───── GIVEN RECORDS ─────
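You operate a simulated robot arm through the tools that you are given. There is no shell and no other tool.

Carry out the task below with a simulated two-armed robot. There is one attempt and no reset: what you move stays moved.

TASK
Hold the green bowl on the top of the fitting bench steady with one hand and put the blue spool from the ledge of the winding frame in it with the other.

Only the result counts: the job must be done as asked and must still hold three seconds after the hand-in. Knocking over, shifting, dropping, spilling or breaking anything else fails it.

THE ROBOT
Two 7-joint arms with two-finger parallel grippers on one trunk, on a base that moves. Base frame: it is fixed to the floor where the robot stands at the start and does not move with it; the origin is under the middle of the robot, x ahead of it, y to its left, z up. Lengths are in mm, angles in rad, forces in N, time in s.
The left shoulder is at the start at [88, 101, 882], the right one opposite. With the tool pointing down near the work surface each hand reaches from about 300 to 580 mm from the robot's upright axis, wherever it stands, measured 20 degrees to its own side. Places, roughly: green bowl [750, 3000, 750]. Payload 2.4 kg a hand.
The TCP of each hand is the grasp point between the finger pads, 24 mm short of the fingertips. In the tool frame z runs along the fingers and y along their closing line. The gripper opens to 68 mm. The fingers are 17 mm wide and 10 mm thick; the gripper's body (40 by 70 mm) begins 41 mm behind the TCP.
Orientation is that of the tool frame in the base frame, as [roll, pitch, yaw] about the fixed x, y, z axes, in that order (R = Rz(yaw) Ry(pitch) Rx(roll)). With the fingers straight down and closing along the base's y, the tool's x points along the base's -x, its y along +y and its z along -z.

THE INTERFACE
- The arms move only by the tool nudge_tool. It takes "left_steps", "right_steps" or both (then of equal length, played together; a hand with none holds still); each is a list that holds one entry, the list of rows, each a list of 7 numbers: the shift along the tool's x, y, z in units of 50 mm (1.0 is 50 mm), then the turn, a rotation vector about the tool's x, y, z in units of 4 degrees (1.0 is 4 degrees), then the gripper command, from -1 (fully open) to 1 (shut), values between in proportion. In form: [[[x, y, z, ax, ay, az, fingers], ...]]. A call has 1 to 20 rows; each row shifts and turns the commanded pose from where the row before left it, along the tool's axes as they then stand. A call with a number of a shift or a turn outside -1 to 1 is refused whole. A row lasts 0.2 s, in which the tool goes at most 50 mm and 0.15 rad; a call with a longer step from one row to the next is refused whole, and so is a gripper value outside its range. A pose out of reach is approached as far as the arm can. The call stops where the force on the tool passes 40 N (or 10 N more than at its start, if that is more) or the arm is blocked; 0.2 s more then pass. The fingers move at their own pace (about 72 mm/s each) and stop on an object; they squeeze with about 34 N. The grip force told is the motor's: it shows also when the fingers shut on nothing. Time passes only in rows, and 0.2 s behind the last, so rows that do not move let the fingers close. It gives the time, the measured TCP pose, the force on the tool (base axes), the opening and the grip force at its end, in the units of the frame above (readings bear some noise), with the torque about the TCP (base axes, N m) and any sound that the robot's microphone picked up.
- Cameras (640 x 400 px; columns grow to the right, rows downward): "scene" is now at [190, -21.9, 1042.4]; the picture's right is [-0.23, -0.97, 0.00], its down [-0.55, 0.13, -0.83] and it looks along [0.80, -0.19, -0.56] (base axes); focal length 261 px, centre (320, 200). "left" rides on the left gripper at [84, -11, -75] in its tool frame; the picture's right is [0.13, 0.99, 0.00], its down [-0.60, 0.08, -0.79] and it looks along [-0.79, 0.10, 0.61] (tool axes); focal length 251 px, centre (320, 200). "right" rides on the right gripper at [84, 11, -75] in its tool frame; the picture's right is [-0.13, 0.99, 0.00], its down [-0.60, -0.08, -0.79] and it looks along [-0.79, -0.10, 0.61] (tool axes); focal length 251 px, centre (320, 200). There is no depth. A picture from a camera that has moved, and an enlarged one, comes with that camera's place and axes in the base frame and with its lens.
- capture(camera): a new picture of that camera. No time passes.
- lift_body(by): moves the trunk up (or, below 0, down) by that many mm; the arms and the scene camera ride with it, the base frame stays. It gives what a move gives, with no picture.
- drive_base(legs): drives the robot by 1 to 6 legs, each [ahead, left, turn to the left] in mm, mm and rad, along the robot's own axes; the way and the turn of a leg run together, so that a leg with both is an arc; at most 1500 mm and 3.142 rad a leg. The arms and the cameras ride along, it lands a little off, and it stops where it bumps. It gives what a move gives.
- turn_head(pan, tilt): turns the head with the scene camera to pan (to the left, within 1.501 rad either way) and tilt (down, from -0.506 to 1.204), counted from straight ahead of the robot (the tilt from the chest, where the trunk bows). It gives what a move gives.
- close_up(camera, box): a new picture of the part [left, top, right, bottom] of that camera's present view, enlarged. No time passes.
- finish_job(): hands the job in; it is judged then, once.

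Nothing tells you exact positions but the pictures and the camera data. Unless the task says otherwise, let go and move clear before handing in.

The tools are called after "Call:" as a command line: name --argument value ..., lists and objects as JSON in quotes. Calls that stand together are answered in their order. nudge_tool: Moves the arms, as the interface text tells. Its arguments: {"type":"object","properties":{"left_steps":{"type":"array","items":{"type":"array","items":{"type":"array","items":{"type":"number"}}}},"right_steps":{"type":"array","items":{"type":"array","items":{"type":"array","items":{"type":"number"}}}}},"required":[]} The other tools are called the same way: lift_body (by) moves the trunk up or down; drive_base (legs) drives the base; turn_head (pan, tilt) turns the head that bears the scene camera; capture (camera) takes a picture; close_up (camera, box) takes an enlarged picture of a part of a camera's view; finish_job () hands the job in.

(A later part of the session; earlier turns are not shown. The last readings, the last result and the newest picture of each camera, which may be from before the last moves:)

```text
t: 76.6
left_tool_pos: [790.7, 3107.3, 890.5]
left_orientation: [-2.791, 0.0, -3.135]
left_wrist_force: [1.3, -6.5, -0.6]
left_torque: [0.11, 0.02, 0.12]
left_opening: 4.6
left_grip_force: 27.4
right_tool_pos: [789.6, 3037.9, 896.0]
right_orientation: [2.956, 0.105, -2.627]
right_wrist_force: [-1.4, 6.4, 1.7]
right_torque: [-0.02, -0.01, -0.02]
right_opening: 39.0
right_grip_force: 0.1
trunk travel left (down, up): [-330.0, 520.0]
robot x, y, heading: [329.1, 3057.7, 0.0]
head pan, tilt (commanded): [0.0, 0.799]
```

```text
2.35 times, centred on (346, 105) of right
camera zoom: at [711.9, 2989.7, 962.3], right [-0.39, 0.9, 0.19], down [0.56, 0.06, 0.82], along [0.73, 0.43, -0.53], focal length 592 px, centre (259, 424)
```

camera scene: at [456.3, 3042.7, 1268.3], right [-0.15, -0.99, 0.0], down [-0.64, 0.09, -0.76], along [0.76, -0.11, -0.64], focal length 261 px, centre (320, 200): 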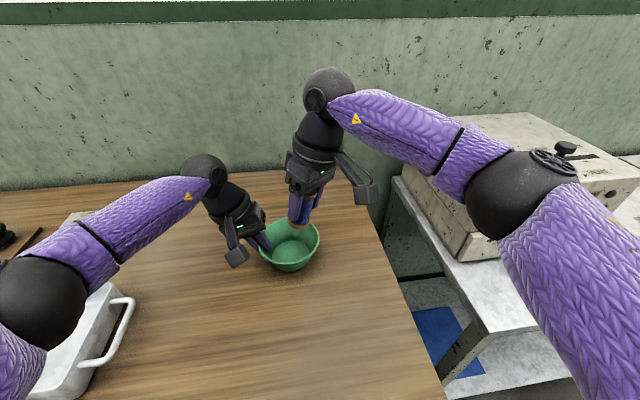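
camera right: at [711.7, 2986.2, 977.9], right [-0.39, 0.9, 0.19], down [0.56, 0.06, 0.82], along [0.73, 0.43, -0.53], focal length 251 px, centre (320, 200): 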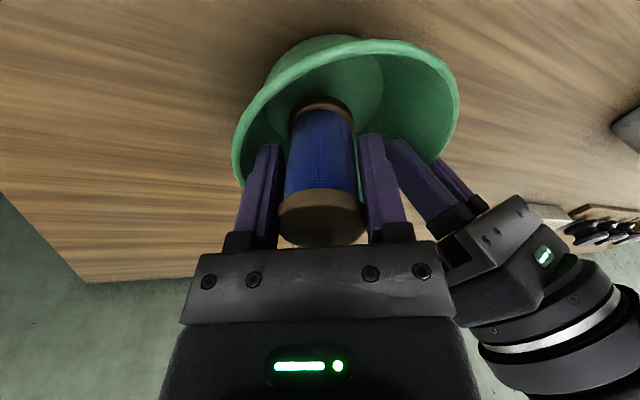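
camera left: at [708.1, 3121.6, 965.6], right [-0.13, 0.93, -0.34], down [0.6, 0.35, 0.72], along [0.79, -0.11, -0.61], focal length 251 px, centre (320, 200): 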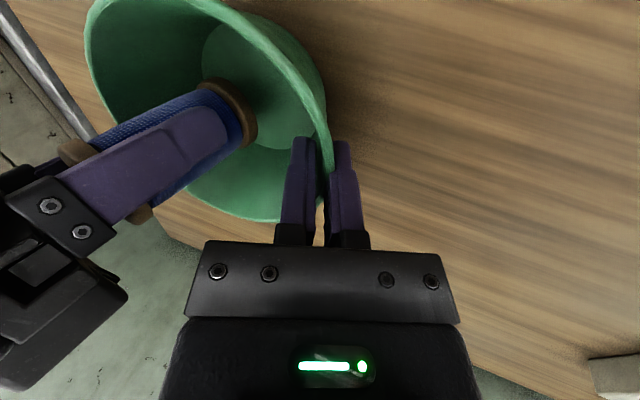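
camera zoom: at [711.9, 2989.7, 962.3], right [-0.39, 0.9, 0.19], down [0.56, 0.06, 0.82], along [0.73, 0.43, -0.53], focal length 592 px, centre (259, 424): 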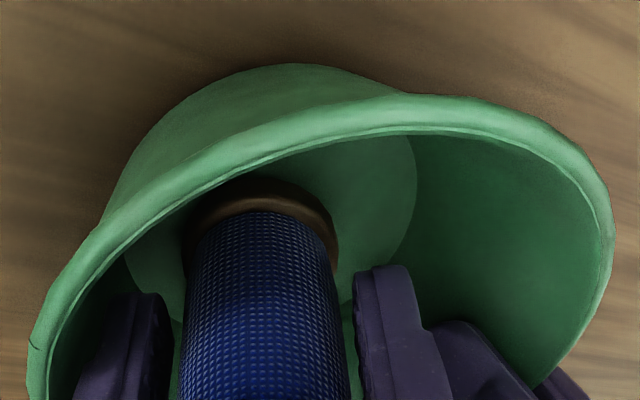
─────
───── GIVEN RECORDS ─────
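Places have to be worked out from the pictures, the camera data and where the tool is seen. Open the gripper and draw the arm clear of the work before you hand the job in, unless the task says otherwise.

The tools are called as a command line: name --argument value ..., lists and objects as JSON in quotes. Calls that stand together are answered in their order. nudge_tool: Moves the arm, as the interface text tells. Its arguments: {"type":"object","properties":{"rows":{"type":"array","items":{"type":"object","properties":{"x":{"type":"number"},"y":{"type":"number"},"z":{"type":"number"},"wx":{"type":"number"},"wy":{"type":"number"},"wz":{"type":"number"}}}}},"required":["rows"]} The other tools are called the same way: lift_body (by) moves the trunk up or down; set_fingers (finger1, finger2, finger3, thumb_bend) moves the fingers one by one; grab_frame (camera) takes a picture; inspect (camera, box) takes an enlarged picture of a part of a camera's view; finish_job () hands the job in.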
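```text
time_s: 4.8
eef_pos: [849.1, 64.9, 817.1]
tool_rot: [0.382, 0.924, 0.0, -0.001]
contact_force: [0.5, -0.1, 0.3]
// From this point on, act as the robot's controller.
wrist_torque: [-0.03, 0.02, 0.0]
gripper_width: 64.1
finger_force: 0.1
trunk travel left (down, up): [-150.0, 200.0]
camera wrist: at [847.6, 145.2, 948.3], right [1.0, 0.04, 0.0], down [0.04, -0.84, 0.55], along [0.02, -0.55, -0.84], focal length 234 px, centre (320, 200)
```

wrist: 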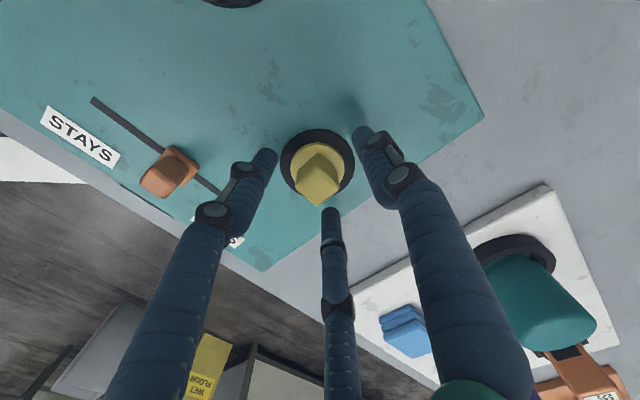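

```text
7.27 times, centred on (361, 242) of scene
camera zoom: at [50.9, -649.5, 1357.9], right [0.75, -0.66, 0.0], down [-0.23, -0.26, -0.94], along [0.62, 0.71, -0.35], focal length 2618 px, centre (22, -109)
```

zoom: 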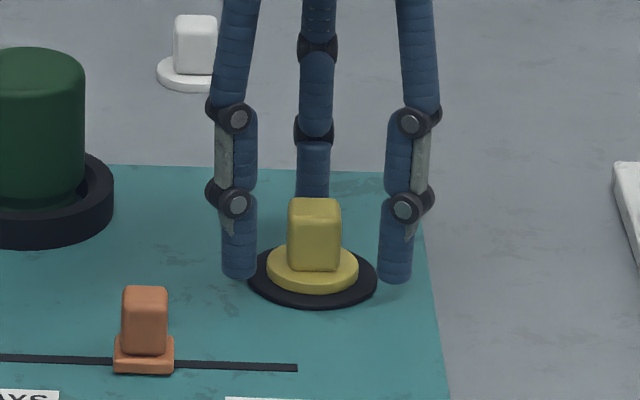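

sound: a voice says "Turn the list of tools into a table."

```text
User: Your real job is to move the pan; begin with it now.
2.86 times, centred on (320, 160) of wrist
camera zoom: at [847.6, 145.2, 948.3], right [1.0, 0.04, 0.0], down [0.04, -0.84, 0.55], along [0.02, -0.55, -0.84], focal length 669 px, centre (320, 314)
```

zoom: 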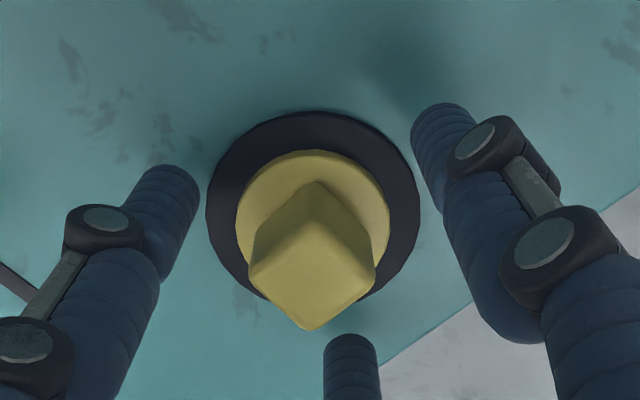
─────
PROMPT: Reproduce only the lines from the one containing "- drive_base(legs): drives" through the one containing "Nothing tells you", inclusive of both.

OUTPUT:
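- drive_base(legs): drives the robot by 1 to 6 legs, each [ahead, left, turn to the left] in mm, mm and rad, along the robot's own axes; the way and the turn of a leg run together, so that a leg with both is an arc; at most 1500 mm and 3.142 rad a leg. The arms and the cameras ride along, it lands a little off, and it stops where it bumps. It gives what a move gives.
- turn_head(pan, tilt): turns the head with the scene camera to pan (to the left, within 1.501 rad either way) and tilt (down, from -0.506 to 1.204), counted from straight ahead of the robot (the tilt from the chest, where the trunk bows). It gives what a move gives.
- close_up(camera, box): a new picture of the part [left, top, right, bottom] of that camera's present view, enlarged. No time passes.
- finish_job(): hands the job in; it is judged then, once.

Nothing tells you exact positions but the pictures and the camera data. Unless the task says otherwise, let go and move clear before handing in.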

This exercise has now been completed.